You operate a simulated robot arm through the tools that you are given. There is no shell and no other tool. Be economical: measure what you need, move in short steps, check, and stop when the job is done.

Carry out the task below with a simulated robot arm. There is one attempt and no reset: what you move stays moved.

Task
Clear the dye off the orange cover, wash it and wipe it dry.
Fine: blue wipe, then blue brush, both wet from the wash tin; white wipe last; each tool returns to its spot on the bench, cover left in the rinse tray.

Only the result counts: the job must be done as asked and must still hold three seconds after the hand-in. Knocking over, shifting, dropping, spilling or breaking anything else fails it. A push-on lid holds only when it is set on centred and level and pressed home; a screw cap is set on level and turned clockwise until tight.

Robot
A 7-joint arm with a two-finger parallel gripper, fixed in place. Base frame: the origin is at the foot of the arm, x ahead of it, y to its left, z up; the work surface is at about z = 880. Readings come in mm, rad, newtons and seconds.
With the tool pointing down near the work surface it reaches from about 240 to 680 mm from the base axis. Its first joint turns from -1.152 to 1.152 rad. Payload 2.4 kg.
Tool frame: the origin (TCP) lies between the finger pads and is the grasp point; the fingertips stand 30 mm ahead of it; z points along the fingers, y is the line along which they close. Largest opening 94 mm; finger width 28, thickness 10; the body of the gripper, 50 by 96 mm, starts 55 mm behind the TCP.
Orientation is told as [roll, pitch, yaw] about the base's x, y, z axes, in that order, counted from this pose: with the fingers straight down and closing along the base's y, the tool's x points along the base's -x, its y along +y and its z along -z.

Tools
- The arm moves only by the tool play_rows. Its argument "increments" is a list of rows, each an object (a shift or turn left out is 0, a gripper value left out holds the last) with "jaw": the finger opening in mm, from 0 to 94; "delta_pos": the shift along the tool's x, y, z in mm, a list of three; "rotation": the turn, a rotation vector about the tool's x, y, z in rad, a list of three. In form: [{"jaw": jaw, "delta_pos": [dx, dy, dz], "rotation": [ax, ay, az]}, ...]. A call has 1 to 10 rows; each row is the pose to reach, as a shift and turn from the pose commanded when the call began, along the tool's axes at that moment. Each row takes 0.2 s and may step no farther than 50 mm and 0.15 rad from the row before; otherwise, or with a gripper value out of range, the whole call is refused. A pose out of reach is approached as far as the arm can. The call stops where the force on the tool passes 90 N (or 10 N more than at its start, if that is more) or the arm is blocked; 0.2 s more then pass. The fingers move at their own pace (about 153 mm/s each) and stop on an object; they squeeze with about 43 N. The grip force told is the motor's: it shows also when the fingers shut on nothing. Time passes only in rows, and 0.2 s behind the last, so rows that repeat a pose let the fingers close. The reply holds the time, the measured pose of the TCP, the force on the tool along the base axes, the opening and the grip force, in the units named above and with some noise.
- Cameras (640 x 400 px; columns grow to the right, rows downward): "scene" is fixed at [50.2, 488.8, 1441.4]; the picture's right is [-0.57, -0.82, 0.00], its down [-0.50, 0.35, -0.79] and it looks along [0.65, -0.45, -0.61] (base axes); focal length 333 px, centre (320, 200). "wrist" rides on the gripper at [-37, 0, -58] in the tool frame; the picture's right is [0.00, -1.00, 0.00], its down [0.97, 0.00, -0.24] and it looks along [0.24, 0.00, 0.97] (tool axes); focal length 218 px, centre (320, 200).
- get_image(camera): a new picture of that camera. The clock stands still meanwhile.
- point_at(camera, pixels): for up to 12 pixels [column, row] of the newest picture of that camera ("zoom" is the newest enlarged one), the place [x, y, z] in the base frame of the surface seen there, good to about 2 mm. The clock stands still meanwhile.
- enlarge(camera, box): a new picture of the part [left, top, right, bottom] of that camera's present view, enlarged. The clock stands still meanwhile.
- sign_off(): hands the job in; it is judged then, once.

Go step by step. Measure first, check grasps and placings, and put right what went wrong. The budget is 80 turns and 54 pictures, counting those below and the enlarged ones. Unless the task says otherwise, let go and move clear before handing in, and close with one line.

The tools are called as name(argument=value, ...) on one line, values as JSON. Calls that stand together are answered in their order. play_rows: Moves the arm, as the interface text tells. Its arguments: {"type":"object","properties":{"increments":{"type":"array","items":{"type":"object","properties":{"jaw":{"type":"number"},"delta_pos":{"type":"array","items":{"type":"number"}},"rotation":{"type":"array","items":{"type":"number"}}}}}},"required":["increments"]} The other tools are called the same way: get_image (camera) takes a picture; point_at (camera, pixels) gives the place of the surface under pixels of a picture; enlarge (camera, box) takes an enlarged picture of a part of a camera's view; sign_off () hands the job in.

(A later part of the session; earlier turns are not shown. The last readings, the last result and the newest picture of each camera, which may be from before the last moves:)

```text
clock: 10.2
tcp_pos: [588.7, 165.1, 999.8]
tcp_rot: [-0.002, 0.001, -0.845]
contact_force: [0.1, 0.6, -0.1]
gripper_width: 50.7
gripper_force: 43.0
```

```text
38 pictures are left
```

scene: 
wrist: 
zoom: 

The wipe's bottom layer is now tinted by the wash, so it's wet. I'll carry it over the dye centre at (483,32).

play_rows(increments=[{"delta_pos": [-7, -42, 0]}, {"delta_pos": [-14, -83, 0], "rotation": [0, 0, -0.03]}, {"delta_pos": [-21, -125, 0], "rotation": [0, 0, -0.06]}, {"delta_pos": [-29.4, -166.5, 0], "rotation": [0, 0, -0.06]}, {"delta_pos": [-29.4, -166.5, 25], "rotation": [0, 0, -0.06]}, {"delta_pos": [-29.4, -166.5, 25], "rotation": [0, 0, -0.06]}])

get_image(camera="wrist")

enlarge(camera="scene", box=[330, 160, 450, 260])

● ● ●

Copy the part of the quoted passage from the words "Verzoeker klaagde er" through the words "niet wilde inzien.".

• _QUOTED PASSAGE_:
● ● ●

2006/128

Rapport

Verzoeker had het Uitvoeringsinstituut werknemersverzekeringen verzocht om een deskundigenoordeel. Hij gaf daarbij aan dat hij van mening verschilde met zijn werkgever over zijn volledige geschiktheid voor zijn eigen werk per 1 januari 2005 en over de door zijn werkgever getroffen maatregelen om hem zijn werk te laten hervatten.

Verzoeker klaagde er onder meer over dat een arbeidsdeskundige van het UWV met betrekking tot zijn verzoek om een deskundigenoordeel de door verzoeker ter inzage aangeboden correspondentie tussen verzoeker en zijn werkgever, bij het gesprek met hem, niet wilde inzien.

● ● ●

• _RESULT OF THIS TASK_:
Verzoeker klaagde er onder meer over dat een arbeidsdeskundige van het UWV met betrekking tot zijn verzoek om een deskundigenoordeel de door verzoeker ter inzage aangeboden correspondentie tussen verzoeker en zijn werkgever, bij het gesprek met hem, niet wilde inzien.